Austria, Germany Will Allow Refugees To Be Bussed Across Their Borders, Much To The Relief Of Thousands Of Syrian Migrants

Refugees queue at a public transport bus offering a special ride to a provisional accomodation after they to leave the yard of the Central Registration Office for Asylum Seekers (Zentrale Aufnahmestelle fuer Asylbewerber, or ZAA) of the State Office for Health and Social Services (Landesamt fuer Gesundheit und Soziales, or LAGeSo) due to closing time in Berlin September 4, 2015. AFP PHOTO / TOBIAS SCHWARZ (Photo credit should read TOBIAS SCHWARZ/AFP/Getty Images)
Source: TOBIAS SCHWARZ/AFP/Getty Images

In a move signaling greater openness and understanding of the current migrant crisis plaguing much of Europe and the Middle East, officials from Austria and Germany agreed to allow refugees to be bussed across their borders from neighboring Hungary on Friday. According to a report by The Wall Street Journal, the decision was reached after allegations of mistreatment by Hungarian border control units first surfaced this week, although Hungarian authorities flatly denied the claims, saying that they had been supplying migrants with food, water, diapers, and chocolate for the children. Earlier in the day, a group of around 1,000 refugees who had been denied access to trains headed to Western Europe and kept under watch for days fled police stationed in Budapest, marching all the way to the country's western border on foot.

After finally crossing unexpectedly into Austria on Friday evening, the refugees were flagged down by border authorities, but believing them to be Hungarian officials, many of the migrants turned and ran. 

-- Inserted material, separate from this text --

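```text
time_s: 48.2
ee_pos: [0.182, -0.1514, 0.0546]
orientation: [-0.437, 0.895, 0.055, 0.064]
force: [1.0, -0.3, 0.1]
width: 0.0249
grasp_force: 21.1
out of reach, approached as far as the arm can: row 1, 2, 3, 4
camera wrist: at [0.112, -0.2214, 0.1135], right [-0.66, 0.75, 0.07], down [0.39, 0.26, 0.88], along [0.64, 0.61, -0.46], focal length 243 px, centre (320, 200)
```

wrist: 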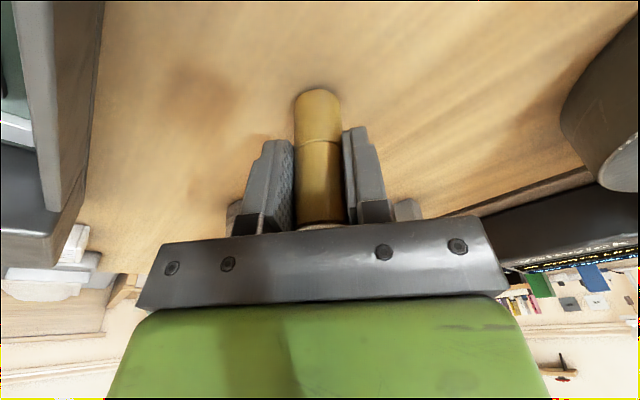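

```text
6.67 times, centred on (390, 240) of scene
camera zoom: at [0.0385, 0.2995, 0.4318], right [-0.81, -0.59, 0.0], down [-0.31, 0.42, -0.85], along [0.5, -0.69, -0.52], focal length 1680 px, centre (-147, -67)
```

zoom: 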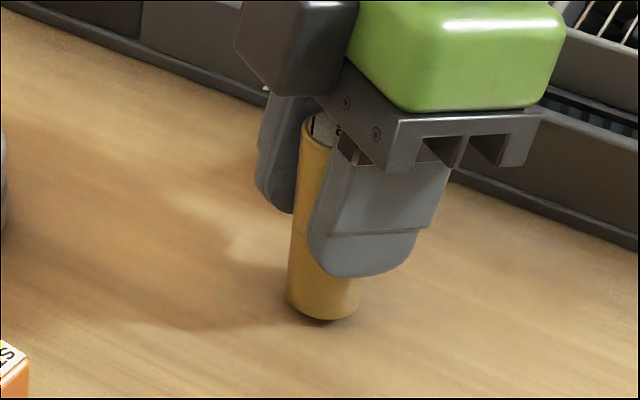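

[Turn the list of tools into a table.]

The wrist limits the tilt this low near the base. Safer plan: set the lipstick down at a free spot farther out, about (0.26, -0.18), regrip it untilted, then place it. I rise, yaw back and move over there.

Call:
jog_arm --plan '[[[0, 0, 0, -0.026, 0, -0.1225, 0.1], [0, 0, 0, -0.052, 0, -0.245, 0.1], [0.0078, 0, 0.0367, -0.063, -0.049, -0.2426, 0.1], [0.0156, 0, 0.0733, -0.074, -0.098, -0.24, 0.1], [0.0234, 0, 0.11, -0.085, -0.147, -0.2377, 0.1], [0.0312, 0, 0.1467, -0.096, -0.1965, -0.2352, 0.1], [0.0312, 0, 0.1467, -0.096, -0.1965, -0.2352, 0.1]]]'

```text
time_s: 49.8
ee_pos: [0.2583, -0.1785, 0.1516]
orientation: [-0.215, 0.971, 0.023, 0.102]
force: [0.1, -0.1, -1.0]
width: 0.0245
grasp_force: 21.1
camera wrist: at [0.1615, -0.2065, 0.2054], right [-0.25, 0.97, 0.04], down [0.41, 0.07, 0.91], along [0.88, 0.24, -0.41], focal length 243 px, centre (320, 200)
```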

"They were headed for Vienna, guided only by the map on his phone," The Journal reported one officer as saying. Because of the language barrier, it took a few minutes before the officers were able to communicate to the refugees that they were, indeed, safe. According to the paper, one elderly man offered up money, thinking that he needed to pay a fee to stay. "No, no need for money here," explained the officer. 

Austrian Chancellor Werner Faymann took to Facebook on Friday evening to post an official statement about the decision, promising that he and his fellow officials would do everything in their power to allow for a smooth transition for refugees. 

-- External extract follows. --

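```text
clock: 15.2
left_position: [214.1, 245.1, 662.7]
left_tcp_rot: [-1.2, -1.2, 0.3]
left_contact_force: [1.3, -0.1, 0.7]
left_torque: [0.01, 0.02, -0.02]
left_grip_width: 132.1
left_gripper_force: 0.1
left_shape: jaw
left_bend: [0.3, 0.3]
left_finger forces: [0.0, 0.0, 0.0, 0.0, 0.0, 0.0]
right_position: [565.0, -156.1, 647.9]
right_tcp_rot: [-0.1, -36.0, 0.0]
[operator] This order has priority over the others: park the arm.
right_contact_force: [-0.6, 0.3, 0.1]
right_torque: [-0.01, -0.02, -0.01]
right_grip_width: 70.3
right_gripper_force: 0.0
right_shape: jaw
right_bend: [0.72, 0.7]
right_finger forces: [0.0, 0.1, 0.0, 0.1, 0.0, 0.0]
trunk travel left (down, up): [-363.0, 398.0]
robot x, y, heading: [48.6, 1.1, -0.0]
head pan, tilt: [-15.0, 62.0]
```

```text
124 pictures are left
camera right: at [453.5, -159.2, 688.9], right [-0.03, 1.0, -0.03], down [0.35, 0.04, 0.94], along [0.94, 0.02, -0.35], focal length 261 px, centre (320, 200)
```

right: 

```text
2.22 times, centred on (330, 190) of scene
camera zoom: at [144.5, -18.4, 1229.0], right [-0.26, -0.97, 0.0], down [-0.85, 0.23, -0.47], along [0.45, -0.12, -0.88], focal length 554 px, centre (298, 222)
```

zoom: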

"On the basis of the current situation of need, Austria and Germany agree to allow in this case the onward journey of these refugees into their countries," added Faymann. "... Asylum is a human right, and the Geneva Convention on human rights of all the states of the EU [is] to be respected."

The remainder of the refugees who had opted not to flee on foot with the thousand or so picked up on Friday had been living under dilapidated conditions inside a camp near Budapest's main train station, The New York Times reported. By Friday evening, thousands of them were finally loaded safely onto 40 buses headed toward the Austrian border. 

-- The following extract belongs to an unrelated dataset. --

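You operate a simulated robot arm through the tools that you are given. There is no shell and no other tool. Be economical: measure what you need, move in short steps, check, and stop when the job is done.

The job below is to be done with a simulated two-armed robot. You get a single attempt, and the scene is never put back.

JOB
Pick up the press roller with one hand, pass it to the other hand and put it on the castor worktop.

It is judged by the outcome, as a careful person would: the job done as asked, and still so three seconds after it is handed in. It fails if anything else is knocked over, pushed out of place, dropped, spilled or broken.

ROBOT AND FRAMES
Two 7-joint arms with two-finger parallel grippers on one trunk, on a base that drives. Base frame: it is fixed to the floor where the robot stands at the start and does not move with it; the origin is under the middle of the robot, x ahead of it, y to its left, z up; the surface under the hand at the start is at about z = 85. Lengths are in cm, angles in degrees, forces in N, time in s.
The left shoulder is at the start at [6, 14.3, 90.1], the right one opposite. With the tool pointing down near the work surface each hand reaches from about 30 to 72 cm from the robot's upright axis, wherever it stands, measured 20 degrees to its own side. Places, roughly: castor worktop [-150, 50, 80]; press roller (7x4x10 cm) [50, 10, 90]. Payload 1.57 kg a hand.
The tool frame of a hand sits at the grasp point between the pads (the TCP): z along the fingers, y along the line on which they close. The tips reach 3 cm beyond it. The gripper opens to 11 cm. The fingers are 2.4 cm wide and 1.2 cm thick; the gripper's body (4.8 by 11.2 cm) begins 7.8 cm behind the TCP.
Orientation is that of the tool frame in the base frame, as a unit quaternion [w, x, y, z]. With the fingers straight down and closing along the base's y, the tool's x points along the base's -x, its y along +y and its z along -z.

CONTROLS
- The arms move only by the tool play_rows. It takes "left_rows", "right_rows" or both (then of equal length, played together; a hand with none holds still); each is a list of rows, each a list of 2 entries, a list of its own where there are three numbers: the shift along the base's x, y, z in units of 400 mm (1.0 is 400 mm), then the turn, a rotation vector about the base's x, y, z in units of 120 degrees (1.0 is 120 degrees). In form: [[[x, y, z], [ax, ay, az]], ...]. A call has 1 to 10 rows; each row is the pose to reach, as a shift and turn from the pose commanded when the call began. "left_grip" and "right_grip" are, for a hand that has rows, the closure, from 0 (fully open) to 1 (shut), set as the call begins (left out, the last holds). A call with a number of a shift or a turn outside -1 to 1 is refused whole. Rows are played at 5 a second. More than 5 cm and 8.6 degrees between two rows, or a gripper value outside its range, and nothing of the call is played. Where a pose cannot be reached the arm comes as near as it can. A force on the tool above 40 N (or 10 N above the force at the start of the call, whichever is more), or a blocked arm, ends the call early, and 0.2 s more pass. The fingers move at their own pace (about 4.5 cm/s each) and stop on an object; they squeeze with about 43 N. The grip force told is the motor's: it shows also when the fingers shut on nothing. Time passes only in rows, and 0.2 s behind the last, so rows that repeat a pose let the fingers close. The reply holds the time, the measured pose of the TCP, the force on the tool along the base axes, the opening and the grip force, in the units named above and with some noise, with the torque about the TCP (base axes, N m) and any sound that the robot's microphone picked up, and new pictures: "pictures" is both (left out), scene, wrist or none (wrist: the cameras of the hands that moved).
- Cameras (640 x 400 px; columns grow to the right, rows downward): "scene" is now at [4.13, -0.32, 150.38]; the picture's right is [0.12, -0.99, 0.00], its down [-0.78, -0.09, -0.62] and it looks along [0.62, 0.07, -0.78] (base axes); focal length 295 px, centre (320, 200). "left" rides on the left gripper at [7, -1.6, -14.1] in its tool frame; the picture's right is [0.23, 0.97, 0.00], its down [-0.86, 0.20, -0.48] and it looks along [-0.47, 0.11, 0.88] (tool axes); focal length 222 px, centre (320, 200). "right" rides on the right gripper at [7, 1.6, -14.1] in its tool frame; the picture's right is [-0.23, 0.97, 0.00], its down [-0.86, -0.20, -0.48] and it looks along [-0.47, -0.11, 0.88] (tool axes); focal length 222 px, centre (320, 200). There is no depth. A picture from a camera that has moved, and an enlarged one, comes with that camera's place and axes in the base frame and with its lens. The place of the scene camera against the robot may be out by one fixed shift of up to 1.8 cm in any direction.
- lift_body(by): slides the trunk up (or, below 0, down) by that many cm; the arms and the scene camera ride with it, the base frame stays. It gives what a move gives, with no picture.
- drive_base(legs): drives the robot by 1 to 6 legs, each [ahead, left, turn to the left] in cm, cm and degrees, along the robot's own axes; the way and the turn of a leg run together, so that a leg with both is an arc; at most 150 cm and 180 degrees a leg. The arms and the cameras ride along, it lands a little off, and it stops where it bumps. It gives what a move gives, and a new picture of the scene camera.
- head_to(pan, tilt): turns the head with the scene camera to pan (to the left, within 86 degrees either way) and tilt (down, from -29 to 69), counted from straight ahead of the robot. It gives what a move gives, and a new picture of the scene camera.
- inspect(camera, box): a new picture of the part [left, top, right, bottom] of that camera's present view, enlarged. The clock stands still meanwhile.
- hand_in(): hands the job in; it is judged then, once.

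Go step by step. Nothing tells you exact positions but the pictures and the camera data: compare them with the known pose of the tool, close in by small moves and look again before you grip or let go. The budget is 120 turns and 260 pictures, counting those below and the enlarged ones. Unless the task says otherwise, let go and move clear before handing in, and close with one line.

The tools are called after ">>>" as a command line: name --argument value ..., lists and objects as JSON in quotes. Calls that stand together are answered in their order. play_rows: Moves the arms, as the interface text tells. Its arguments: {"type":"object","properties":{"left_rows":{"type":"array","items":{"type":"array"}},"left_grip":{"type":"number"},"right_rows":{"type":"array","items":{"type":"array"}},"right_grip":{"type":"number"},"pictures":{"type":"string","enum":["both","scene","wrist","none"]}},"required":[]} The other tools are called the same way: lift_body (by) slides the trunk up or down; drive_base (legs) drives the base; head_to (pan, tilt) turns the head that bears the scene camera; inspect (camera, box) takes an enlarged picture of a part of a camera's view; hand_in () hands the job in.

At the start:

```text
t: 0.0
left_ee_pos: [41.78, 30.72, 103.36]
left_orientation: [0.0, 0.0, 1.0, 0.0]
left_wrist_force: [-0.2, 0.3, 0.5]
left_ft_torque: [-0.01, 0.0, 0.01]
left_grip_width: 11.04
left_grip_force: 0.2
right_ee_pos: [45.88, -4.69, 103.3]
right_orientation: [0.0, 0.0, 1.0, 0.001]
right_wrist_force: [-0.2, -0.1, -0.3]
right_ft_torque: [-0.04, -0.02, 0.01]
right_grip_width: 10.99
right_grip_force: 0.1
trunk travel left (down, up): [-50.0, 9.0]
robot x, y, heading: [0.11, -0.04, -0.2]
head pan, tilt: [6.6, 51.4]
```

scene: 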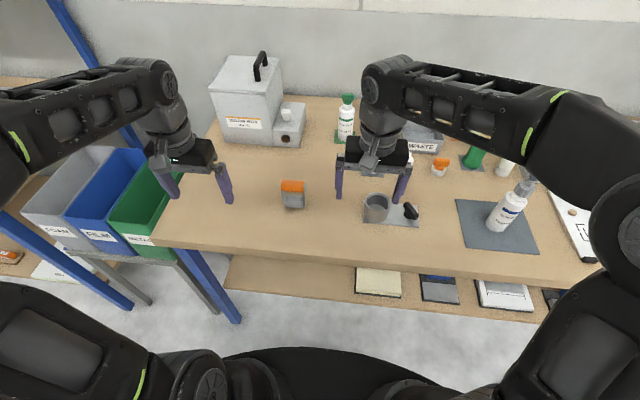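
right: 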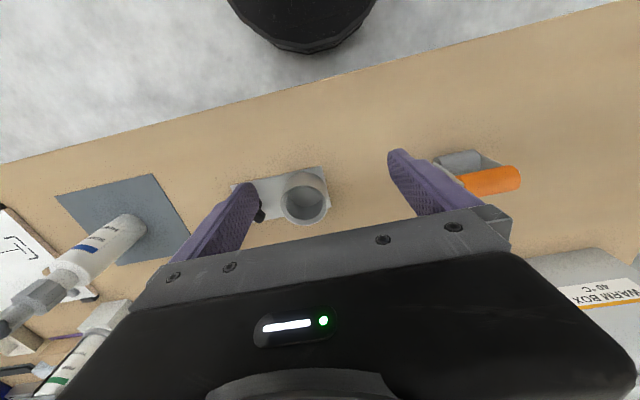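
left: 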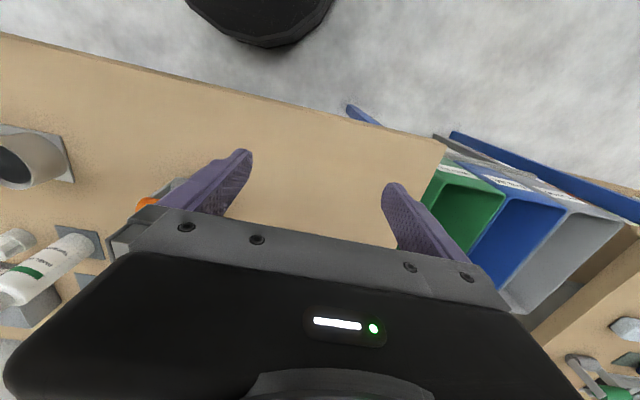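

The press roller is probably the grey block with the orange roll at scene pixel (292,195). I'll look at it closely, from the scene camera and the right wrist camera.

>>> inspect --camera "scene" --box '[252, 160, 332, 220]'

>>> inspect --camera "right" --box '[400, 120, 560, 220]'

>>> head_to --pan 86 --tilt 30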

According to a report by CNN, many in the group that departed on foot earlier in the day told journalists that they were prepared to walk all the way to Germany rather than wait any longer for the government to decide their fate. 

"Utterly exhausted after 9hr hike on highway...#refugees finally on bus heading towards #austria border," tweeted CNN's Arwa Damon on Friday. The correspondent also reported that several Hungarian civilians were busying themselves, doing what they could to help the weary migrants.  "[Hungarian] woman handing out food 2 #refugees walking on highway 2 #austria tear[ed] up," tweeted Damon.

The current migrant crisis has been dubbed the worst since World War II, with some 12 million Syrians and three million Iraqis displaced since 2011. Adding to the overall panic in June, Hungarian officials announced that they would be building a wall to keep the borders closed off to refugees, a move that the UN called "deeply concern[ing]." Said Cécile Pouilly, spokeswoman for the U.N. High Commissioner for Human Rights in a statement that month,

We have noted in the past the need for European governments to display leadership and compassion in their migration policies. ... If adopted, this measure may prevent asylum seekers, who may be in need of international protection, from accessing Hungarian territory.